Mac, Hawco, everyone else,
Just a few notes that might help some. I've gotten to the point where I don't like to "pick at the scab" as it were. It'll never heal up and will ALWAYS stay sore to the touch. It wont go away, and it wont stop messing with your head. But it will give you strength if you let it. A wise person told me once that it's not what happened that is the problem, it's what it made me have to do to survive that's hard to live with.

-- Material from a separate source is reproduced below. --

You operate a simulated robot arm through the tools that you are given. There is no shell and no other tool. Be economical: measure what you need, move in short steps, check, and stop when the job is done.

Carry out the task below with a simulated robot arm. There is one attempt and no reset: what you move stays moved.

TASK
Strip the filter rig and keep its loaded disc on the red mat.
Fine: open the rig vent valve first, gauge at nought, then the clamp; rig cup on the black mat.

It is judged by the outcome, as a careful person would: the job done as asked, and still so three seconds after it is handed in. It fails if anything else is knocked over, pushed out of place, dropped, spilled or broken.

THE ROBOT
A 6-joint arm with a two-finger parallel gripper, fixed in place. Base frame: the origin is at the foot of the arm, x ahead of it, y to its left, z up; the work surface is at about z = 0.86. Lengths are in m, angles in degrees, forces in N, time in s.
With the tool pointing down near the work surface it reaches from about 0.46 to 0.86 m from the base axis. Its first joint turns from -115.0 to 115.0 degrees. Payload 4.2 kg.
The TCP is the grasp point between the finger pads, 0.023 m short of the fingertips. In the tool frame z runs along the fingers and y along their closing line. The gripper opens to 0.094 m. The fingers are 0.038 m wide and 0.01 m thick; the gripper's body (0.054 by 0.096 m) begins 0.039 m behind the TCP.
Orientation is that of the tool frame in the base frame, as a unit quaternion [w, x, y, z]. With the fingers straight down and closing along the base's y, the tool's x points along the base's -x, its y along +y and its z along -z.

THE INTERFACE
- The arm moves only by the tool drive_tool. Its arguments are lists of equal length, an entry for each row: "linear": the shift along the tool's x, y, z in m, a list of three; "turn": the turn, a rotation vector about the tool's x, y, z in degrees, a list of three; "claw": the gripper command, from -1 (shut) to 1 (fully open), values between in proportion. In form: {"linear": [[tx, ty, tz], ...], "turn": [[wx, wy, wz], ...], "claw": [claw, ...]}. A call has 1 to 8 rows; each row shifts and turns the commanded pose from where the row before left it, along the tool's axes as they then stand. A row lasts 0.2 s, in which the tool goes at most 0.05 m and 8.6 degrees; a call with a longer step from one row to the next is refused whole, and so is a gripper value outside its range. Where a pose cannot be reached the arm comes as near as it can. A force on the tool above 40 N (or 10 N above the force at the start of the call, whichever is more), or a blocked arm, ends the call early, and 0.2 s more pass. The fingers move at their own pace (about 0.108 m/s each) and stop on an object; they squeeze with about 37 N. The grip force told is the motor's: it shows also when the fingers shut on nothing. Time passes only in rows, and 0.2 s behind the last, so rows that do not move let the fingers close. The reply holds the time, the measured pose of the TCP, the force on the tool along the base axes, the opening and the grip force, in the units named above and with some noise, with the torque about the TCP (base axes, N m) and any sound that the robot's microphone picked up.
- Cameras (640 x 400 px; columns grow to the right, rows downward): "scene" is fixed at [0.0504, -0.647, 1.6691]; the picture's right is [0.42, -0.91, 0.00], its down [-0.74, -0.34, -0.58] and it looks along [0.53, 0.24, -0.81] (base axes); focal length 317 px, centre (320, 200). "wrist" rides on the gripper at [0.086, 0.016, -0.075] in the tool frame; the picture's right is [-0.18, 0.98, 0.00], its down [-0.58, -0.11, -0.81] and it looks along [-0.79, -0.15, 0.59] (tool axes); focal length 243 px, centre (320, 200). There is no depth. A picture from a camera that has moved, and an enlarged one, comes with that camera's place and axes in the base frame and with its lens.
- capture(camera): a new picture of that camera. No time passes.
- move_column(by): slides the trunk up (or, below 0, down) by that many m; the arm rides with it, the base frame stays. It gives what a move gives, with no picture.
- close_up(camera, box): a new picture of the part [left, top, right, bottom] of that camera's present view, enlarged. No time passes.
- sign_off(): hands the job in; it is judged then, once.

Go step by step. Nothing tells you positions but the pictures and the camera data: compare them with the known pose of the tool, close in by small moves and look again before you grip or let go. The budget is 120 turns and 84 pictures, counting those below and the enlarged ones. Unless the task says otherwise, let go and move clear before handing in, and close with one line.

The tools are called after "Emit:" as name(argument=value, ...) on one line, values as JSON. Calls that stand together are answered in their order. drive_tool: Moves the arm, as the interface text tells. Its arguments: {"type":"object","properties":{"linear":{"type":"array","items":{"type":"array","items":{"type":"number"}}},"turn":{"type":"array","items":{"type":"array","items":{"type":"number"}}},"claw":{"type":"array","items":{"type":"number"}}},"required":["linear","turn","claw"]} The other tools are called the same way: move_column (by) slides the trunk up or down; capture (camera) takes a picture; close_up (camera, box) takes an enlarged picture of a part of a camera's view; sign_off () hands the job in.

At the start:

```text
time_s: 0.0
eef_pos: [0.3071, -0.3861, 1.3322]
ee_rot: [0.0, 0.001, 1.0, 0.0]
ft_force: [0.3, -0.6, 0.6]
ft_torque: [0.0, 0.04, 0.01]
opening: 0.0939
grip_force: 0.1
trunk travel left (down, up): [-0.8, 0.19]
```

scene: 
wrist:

Society teaches us that we are to behave in a certain way, and act a certain way in order to be accepted as a "normal" human. Once those "norms" are negated or removed from reality, we are left with a void. The human emotional balance is left without a basis to stabilize itself. I know, I know it sounds like psyco babble, but hear me out please, cause it helped me. The reality of that "situation" was that everything we were taught to believe in from childhood was trashed. Human life meant nothing. Sanity was something you held onto with a vice grip because the whole environment was insane. Nothing was real except the mind numbing fear and the need to survive another day, another hour, another minute. NO MATTER WHAT YOU HAD TO DO. I became the monster, and I'M GLAD I DID. There, I've said it! I'm not proud of it, and I don't brag about it, and I keep that monster chained up in a cage because I know just exactly what he's capable of if I let him out.

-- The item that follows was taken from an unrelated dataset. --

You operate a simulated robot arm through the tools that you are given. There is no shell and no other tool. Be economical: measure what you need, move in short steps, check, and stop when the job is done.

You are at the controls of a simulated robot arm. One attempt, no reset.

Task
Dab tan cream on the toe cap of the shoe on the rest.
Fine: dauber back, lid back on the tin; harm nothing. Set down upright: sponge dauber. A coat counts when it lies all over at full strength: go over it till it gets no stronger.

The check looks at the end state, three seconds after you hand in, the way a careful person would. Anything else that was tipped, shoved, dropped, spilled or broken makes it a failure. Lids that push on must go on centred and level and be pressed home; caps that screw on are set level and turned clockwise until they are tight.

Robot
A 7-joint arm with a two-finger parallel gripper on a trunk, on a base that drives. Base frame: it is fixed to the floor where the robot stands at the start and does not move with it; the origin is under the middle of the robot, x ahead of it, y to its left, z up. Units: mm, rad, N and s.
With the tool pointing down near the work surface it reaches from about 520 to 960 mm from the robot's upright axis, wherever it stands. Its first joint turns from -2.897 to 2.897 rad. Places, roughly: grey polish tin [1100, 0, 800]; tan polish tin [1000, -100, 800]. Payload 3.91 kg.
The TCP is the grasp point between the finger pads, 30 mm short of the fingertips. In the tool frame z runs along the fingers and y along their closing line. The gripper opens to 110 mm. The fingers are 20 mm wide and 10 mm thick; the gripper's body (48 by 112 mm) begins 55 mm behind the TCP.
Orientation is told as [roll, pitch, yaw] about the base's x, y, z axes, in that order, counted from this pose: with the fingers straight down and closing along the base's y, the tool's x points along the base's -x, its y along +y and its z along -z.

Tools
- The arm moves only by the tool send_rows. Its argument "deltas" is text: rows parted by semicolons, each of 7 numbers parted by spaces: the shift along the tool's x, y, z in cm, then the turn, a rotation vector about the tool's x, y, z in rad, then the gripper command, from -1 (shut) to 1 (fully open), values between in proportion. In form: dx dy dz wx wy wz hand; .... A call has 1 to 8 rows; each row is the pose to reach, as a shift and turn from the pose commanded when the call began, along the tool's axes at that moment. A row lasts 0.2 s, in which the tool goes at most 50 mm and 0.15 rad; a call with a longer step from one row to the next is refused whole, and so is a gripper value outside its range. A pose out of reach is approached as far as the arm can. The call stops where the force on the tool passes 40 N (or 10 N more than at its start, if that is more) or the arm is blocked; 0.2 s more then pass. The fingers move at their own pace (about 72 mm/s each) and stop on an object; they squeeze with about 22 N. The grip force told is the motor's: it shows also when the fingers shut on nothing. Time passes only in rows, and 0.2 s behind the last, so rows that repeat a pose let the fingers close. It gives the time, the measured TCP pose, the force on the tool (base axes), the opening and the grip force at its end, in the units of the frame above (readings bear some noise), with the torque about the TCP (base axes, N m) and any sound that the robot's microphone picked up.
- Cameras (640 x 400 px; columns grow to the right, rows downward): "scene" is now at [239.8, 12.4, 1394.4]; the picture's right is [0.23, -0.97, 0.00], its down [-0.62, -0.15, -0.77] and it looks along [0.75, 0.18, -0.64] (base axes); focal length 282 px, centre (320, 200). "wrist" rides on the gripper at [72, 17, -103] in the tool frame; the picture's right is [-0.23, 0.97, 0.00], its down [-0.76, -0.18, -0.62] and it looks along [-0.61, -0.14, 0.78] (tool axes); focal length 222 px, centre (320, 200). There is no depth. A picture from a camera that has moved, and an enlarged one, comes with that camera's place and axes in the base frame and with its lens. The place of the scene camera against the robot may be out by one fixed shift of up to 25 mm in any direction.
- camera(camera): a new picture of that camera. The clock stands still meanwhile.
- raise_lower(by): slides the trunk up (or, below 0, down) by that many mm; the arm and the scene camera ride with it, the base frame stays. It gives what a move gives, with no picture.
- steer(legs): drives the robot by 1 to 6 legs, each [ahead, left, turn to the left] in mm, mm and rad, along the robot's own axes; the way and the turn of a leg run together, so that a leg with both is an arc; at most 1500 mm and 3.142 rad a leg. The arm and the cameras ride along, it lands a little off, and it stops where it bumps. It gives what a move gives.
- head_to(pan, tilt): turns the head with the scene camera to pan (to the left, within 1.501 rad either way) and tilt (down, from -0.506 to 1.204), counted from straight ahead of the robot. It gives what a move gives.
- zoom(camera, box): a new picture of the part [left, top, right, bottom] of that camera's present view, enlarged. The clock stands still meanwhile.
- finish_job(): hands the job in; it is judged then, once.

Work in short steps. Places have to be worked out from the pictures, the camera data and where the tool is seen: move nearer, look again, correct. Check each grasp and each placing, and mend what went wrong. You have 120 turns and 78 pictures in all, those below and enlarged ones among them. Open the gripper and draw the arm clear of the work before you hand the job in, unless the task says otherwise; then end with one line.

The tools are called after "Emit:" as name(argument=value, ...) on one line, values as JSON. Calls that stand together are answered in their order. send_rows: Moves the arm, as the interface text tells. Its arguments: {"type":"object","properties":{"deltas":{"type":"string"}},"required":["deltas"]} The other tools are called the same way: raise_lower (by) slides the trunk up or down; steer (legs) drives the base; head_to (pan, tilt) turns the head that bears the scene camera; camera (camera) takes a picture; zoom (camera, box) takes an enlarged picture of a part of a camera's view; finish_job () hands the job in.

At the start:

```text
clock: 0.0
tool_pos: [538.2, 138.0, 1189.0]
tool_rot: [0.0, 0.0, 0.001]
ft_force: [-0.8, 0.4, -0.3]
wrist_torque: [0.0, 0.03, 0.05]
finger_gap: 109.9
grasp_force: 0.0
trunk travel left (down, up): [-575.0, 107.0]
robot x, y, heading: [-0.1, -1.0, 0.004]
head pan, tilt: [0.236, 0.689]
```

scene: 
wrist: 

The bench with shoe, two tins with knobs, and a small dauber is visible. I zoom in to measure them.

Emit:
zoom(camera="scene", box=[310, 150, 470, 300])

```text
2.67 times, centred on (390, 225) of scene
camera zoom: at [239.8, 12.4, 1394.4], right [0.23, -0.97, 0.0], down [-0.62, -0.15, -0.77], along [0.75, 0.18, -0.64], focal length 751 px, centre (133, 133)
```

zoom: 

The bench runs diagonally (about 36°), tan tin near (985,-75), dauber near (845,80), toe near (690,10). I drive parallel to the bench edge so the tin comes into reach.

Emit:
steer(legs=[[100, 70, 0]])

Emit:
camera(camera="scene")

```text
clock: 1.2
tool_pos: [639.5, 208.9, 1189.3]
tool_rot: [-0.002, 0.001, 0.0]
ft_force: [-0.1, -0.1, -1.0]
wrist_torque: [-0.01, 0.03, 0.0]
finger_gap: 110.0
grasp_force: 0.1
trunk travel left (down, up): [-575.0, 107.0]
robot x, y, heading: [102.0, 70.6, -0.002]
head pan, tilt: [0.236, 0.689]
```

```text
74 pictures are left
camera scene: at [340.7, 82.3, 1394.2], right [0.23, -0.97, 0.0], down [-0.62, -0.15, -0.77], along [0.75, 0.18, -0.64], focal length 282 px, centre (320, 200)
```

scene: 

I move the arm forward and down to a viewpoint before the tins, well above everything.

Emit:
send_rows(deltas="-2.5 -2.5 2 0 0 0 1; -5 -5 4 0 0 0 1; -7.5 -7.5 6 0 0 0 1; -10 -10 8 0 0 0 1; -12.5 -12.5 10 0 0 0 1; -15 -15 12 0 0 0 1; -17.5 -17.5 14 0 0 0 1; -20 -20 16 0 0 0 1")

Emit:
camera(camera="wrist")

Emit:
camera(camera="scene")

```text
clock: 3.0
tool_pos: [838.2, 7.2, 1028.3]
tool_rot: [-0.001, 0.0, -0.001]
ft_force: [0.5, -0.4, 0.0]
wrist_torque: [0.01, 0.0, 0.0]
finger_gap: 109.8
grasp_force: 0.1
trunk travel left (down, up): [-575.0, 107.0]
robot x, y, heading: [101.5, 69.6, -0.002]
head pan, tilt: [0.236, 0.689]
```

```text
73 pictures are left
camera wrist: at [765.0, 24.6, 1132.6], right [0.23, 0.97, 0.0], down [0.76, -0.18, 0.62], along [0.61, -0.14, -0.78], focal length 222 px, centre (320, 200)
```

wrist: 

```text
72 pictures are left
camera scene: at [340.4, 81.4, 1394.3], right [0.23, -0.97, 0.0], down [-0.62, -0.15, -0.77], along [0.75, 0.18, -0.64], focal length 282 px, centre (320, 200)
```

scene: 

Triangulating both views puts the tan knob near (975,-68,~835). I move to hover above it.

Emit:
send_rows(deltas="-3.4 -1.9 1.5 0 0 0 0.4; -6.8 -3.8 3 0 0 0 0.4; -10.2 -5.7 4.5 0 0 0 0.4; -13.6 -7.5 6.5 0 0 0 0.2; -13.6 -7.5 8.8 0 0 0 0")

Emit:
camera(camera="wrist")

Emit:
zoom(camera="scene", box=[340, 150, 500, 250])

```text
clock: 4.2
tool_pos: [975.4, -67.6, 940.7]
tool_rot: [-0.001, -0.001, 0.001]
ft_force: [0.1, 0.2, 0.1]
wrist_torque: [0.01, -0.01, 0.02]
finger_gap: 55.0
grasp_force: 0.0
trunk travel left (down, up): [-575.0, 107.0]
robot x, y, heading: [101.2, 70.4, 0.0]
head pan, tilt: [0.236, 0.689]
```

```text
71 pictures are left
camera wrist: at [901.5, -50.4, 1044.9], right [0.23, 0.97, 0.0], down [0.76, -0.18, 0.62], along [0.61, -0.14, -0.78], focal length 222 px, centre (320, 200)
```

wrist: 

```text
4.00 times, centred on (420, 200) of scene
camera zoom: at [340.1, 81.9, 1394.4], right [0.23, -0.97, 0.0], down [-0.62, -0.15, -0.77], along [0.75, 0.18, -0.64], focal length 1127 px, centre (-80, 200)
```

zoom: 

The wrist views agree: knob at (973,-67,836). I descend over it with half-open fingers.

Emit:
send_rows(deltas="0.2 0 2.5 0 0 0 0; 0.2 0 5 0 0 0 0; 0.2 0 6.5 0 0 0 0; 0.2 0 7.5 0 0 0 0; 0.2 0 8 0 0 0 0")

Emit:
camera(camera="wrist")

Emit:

But I've learned to accept what he is. He is me and I am him. and if or when the situation ever presents itself again, I know that there is that strength available to tap into to do whatever is necessary to survive. And only those few individuals that were there can truly understand what that really means. Walk proud with your head high and DO NOT LOOK BACK. Cause in this world, brother, few can say they've actually been to hell and back and be telling the honest to God truth.